During the period, the Company acquired operating equipment for US$ 3.6 million in cash. This compares to a total of US$ 8.6 million in cash purchases during Q1 2012.
As of March 31, 2013, cash and cash equivalents totaled US$ 29.1 million compared to US$ 35.9 million as at December 31, 2012. Cash and cash equivalents are held at or invested within top tier financial institutions.
On March 31, 2013, financial debts and equivalents amounted to US$ 168.7 million (US$ 175.0 million as at December 31, 2012). The financial debt also includes the present value of the consideration payable in 2015 for the acquisition of the remaining shares of Servitec totaling US$ 34.5 million.
As at March 31, 2013, the maturity of the financial debt (borrowing and other financial debts) can be analyzed as follows (in thousands of US$):
|Maturity||Less than||Between one||More than||Total|
|one year||and five years||five years|
|Assignment of trade receivables with recourse||7,890||—||—||7,890|
|Capital lease obligations||9,272||4,208||--||13,480|
|Total financial debt||67,482||66,037||--||133,519|
Assignment of trade receivables with recourse, which is presented in the table above as "less than one year", is backed by trade receivables and can be renewed as necessary. The Company has used and unused short-term credit facilities of US$ 107.7 million available as at March 31, 2013 (US$ 106 million as at December 31, 2012), corresponding to bank overdrafts and the assignment of trade receivables. US$ 37.0 million has been drawn down as at March 31, 2013.
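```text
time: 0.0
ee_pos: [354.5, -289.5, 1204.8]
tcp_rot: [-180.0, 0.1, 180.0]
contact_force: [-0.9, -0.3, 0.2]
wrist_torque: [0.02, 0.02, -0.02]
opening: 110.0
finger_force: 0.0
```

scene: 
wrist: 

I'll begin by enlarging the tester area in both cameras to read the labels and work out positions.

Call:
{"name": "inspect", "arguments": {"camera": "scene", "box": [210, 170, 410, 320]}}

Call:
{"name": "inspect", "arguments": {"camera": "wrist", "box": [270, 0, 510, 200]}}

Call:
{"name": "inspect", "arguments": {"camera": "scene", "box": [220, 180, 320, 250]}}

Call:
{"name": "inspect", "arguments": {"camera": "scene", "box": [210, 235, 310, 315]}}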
As at March 31, 2013, the net debt amounted to US$ 140.0 million. The ratio of debt (net of cash) to shareholders' equity increased to 0.65 from 0.62 as at December 31, 2012 mainly as a result of the Servitec and JND acquisitions.
Bank guarantees as at March 31, 2013, totaled US$ 17.7 million compared to US$ 22.8 million as at December 31, 2012.
Current economic conditions make forecasting difficult, and there is the possibility that the Company's actual operating performance during the coming year may be different from expectations. Based on internal forecasts and projections that take into account reasonably possible changes in the Company's operating performance, the Company believes that it has adequate financial resources to continue in operation and meet its financial commitments (mainly related to debt service obligations) for a period of at least twelve months.
Currency exchange rates
The exchange rates for the periods under review are provided in the Management's Discussion and Analysis of Q1 2013.
The Company's business strategy is to reinforce its existing platform and to develop and optimize the services it offers across geographical regions and industry segments. Foraco expects to continue to execute its strategy through a combination of organic growth and development and acquisitions of complementary businesses in the drilling services industry.
Conference call and webcast
On May 7, 2013, Company Management will conduct a conference call at 10:00 am ET to review the financial results. The call will be hosted by Daniel Simoncini, Chairman and CEO, and Jean-Pierre Charmensat, Vice-CEO and CFO.
You can join the call by dialing 1-888-231-8191 or 647-427-7450. You will be put on hold until the conference call begins. A live audio webcast of the conference call will also be available through http://www.newswire.ca/en/webcast/detail/1155423/1261547 or on our website.
An archived replay of the webcast will be available for 90 days.
About Foraco International SA
Foraco International SA (TSX: FAR) is a leading global mineral drilling services company that provides a comprehensive and reliable service offering in mining and water projects. Supported by its founding values of integrity, innovation and involvement, Foraco has grown into the third largest global drilling enterprise with a presence in 23 countries across five continents. For more information about Foraco, visit www.foraco.com.
"Neither TSX Exchange nor its Regulation Services Provider (as that term is defined in the policies of the TSX Exchange) accepts responsibility for the adequacy or accuracy of this release."
Caution concerning forward-looking statements
This document may contain "forward-looking statements" and "forward-looking information" within the meaning of applicable securities laws. These statements and information include estimates, forecasts, information and statements as to Management's expectations with respect to, among other things, the future financial or operating performance of the Company and capital and operating expenditures. Often, but not always, forward-looking statements and information can be identified by the use of words such as "may", "will", "should", "plans", "expects", "intends", "anticipates", "believes", "budget", and "scheduled" or the negative thereof or variations thereon or similar terminology. Forward-looking statements and information are necessarily based upon a number of estimates and assumptions that, while considered reasonable by Management, are inherently subject to significant business, economic and competitive uncertainties and contingencies. Readers are cautioned that any such forward-looking statements and information are not guarantees and there can be no assurance that such statements and information will prove to be accurate and actual results and future events could differ materially from those anticipated in such statements. Important factors that could cause actual results to differ materially from the Company's expectations are disclosed under the heading "Risk Factors" in the Company's Annual Information Form dated April 2, 2013, which is filed with Canadian regulators on SEDAR (www.sedar.com). The Company expressly disclaims any intention or obligation to update or revise any forward-looking statements and information whether as a result of new information, future events or otherwise. All written and oral forward-looking statements and information attributable to Foraco or persons acting on our behalf are expressly qualified in their entirety by the foregoing cautionary statements.